Based upon the testing in this review, the 1700X provides a much better value proposition than the 1800X ever could. It may not have that sexy flagship status but the actual performance difference between these two processors is virtually unnoticeable. However, what will be noticeable is the $100 saved by choosing the less costly option, money which can be put towards some other system component that will compliment your setup more than a mere 200MHz.

Another benefit of this CPU is its overclocking prowess. I’m using “prowess” in a loose way since thus far Ryzen processors haven’t exactly been overclocking monsters but with a few judicious voltage and multiplier changes it will easily surpass the stock Ryzen 7 1800X in every benchmark. Our sample didn’t hit the same 4.1GHz mark as the 1800X but from plenty of anecdotal evidence it sounds like both chips are able to consistently attain between 3.9GHz and 4GHz within end users’ systems. That’s another point in the 1700X’s “win” column.

Against Intel’s competition it should be more than evident that the Ryzen 7 1700X is an absolute winner, particularly for its intended market: creative professionals and other folks who can befit from the massive 16 threads it produces. It creams the i7-7700K in many productivity tasks and provides tangible benefits over older AMD architectures. However, scheduling tasks over so many threads becomes a bridge too far for some applications, particularly games and programs that rely upon a different component (be it storage, memory or something else) for optimal performance.

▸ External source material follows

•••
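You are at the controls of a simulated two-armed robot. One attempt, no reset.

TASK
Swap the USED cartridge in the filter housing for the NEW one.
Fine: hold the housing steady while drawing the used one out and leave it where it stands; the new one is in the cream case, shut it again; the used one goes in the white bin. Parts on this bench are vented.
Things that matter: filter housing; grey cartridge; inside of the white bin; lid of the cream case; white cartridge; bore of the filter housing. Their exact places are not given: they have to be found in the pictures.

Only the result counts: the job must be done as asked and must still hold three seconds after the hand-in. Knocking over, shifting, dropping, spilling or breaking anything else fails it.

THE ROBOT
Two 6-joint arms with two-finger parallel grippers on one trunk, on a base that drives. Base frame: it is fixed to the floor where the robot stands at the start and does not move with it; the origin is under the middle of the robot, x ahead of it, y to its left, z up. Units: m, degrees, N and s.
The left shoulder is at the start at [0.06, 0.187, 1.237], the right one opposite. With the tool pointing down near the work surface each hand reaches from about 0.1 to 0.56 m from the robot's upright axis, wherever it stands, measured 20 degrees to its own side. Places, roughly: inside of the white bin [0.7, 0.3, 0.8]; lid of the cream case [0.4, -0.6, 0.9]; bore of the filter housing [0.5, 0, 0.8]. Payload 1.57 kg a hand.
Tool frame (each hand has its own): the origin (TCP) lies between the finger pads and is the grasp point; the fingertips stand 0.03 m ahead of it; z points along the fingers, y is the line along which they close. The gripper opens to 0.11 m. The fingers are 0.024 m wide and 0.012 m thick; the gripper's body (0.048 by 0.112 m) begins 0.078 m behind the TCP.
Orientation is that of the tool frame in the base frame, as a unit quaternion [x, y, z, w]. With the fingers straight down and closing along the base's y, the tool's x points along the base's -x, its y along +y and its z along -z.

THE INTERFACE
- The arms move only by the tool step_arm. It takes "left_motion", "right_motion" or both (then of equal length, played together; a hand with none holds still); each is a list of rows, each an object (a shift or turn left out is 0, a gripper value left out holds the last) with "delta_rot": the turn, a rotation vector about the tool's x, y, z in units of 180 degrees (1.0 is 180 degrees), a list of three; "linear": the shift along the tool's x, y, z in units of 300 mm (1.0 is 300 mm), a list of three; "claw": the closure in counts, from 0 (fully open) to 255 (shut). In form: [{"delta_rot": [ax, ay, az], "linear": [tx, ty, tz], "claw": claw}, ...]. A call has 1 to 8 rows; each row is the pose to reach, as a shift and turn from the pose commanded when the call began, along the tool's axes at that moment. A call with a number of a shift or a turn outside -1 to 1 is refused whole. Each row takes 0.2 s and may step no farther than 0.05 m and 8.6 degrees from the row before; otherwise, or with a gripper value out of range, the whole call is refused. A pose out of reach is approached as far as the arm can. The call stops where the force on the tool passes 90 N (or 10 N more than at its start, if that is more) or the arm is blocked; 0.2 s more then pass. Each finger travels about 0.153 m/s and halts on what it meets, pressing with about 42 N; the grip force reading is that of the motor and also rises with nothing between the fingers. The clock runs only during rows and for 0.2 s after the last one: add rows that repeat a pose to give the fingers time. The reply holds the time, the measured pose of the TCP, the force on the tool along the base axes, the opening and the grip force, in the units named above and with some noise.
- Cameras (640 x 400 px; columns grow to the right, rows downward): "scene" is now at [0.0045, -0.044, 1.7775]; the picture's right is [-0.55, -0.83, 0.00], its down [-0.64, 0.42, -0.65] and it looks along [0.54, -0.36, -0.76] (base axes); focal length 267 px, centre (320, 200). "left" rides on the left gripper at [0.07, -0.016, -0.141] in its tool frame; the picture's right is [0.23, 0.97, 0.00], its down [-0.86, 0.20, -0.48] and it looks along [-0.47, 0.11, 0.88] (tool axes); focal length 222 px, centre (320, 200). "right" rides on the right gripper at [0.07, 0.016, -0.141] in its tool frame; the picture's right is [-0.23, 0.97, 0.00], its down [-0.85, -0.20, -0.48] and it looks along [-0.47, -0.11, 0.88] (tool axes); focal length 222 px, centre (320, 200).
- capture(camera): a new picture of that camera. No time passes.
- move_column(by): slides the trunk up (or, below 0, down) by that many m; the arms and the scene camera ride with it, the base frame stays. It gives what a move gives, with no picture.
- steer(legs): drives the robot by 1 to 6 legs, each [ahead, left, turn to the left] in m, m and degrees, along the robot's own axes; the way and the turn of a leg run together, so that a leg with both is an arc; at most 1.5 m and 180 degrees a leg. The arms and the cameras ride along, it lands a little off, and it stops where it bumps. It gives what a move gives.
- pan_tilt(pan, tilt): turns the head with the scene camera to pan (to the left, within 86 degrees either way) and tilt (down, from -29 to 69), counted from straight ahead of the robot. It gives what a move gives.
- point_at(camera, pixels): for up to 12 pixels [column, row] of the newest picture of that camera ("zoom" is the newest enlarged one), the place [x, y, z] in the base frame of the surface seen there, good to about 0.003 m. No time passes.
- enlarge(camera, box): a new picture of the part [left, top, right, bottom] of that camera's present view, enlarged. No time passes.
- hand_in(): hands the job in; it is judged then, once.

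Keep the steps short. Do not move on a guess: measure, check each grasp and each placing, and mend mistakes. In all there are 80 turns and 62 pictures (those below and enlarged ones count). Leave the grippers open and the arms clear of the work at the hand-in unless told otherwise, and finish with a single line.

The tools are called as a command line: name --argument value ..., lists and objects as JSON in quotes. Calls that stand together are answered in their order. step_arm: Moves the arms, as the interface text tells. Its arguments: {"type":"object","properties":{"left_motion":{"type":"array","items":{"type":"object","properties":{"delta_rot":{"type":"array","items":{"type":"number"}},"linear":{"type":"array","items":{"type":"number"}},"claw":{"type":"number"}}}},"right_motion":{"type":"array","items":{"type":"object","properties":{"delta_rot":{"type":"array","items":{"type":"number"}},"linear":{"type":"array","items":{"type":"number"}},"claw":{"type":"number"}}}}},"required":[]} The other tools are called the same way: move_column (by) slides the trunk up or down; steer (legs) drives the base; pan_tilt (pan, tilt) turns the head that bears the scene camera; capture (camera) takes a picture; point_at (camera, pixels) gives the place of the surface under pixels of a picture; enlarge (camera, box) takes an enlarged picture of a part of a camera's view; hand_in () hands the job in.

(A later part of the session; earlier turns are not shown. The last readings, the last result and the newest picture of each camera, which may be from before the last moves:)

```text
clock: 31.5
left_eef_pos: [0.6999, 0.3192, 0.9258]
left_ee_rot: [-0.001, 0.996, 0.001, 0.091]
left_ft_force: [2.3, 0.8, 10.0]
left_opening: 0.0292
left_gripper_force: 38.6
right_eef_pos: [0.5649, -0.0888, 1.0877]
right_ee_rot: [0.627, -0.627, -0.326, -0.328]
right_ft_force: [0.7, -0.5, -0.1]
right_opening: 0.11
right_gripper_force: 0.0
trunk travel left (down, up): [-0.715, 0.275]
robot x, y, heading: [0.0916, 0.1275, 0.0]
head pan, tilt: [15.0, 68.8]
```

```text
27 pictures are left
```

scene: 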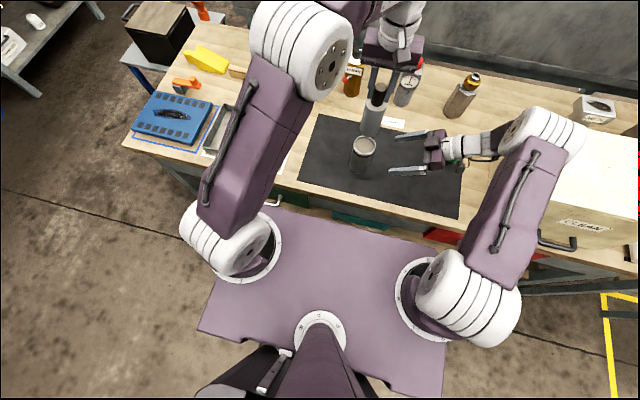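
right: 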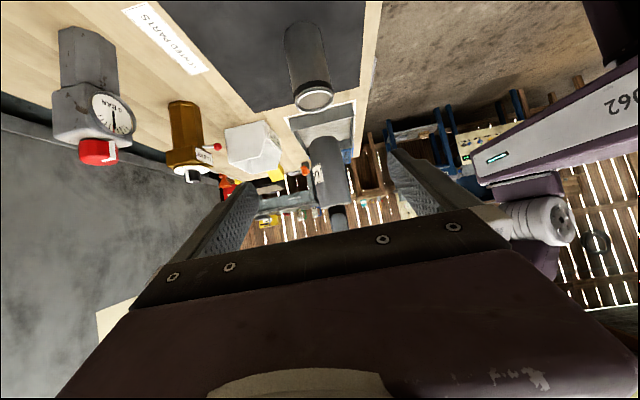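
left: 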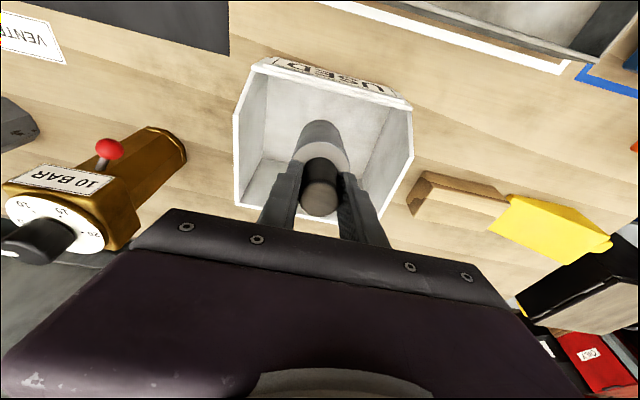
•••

A lot of focus has been put upon Ryzen 7’s inability to deliver Intel-beating in-game framerates. If you want to use a processor exclusively for gaming then the Ryzen 7 1700X (or any 8-core, 16 thread processor for that matter) will be a less than ideal purchase. Much like Intel’s Broadwell-E processors, it just doesn’t attain the necessary clock speeds or IPC rates. However, if you are looking for a CPU that pulls double duty in workstation and gaming situations then look no further. Other claims like improper thread scheduling leading to fixable performance deficiencies are simply red herrings and in their latest community update, AMD agrees.

Regardless of snake oil peddlers who say otherwise, that situation will likely remain in place for the foreseeable future even as more games transition to DX12. While Microsoft’s latest API has the ability to stream information towards many concurrent CPU threads, it also allows several typically CPU-bound tasks to be easily taken over by the much faster GPU compute engine. By shunting in-game features like particle effects, physics calculations, and other elements towards the graphics cores, x86 processing loads can be effectively reduced. Thus lower core count processors can do more with less while these massively endowed layouts start to look excessively ponderous.

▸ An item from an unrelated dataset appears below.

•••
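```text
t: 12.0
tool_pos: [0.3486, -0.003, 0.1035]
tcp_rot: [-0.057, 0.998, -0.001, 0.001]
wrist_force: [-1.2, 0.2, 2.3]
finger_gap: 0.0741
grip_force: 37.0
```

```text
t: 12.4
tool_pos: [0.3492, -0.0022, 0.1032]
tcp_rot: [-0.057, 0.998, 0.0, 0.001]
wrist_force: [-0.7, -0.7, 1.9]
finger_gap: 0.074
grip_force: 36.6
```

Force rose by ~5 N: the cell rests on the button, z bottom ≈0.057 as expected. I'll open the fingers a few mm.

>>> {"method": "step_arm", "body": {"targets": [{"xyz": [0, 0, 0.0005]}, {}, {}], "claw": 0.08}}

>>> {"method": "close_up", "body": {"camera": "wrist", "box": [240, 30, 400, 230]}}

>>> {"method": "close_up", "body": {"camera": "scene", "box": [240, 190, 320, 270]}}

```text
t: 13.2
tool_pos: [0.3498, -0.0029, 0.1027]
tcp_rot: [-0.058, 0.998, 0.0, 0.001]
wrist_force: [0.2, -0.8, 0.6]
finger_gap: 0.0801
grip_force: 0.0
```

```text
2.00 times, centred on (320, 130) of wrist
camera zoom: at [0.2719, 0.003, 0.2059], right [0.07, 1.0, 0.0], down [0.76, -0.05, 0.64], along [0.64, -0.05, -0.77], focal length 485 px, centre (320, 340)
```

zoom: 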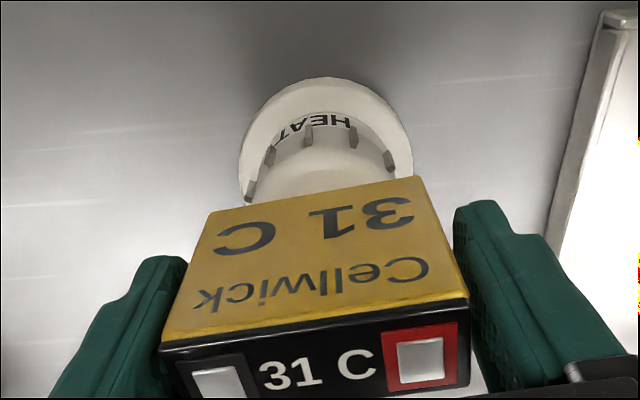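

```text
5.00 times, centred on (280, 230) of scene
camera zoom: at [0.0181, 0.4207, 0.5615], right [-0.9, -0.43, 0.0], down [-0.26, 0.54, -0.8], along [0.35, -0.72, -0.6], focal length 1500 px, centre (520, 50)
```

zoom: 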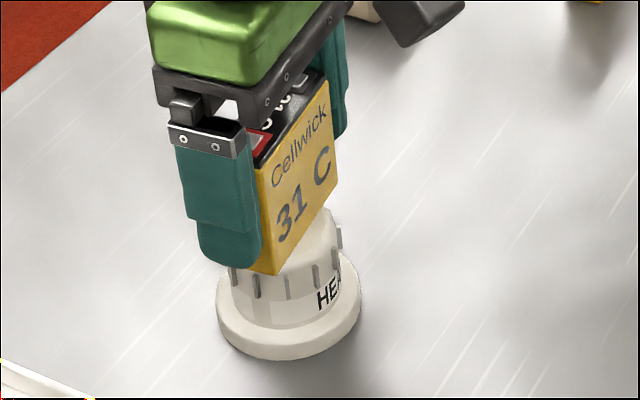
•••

With that being said, extra cores and threads may be beneficial for certain games, especially those which require a large amount of concurrent calculations for AI. Good examples of that would be games like Sega’s Total War series and Ashes of the Singularity, both of which feature massive armies battling across large territories.

How many threads will ultimately prove to be optimal for those situations? There’s no way to tell right now but if I had to gaze into my crystal ball, 8-12 threads on a high speed architecture would likely be beneficial in some cases. This seems to mesh well with the narrative of AMD’s most ardent defenders but it once again puts us into a never-never land of long term hypothetical situations and nebulous execution dates. In plain English that translates to: we’re grasping at straws now.

As we get through these reviews, remember the current crop of Zen-based processors is just the tip of a very extensive iceberg and you can’t judge their performance in certain applications –particularly games- by looking solely at the Ryzen 7 results. There are upcoming Ryzen 5 and Ryzen 3 derivatives that will (hopefully) boast the higher clock speeds which today’s games require for optimal performance.

As for the Ryzen 7 1700X, it is a very well rounded and efficient processor for people who need great multi threaded performance. It also has absolutely no problems subbing in as a very good gaming CPU if the situation calls for it. In my opinion the $100 saved versus AMD’s own 1800X relative to the insignificant performance difference makes it infinitely more appealing. And against Intel? Well, the 1700X just points out once again how overpriced the current Broadwell-E CPU’s really are.

Answering the SMT Question

Right before the Ryzen 7 1800X launched I received an email from AMD saying in-game performance could improve if SMT was turned off. The irony of AMD’s directive wasn’t lost on anyone here at HWC due to the fact that disabling SMT in an effort to boost performance has long been a tool in tweakers’ pockets. This has been the case ever since the advent of Intel’s Hyper-Threading technology. Granted, disabling SMT is completely unrealistic for most end users and it effectively turns off one of the primary selling points of Ryzen 7 but it also brought up a good question: would Ryzen benefit more than Intel’s processors if their version of SMT was turned off?

The answer to that question is “sort of”. With SMT off almost every single game in this review (other than Battlefield 1) saw framerate boosts which ranged from infinitesimal to moderate. In no circumstance would those increases actually be noticeable to the naked eye though. On the flip side of the coin many real world benchmarks naturally benefit from SMT, though to varying degrees.

It needs to be mentioned that every single benefit Ryzen 7 has without SMT was mirrored by the i7-6900K with its own Hyper-Threading disabled. One interesting result of this testing was Ryzen 7’s SMT scaling beating the Broadwell-E; turning on Simultaneous Multithreading typically led to larger gains than Hyper-Threading. It looks like AMD’s version is simply more efficient than Intel's older architecture. How does it fare against the improvements baked into Skylake and Kaby Lake? That's a question best left to another article.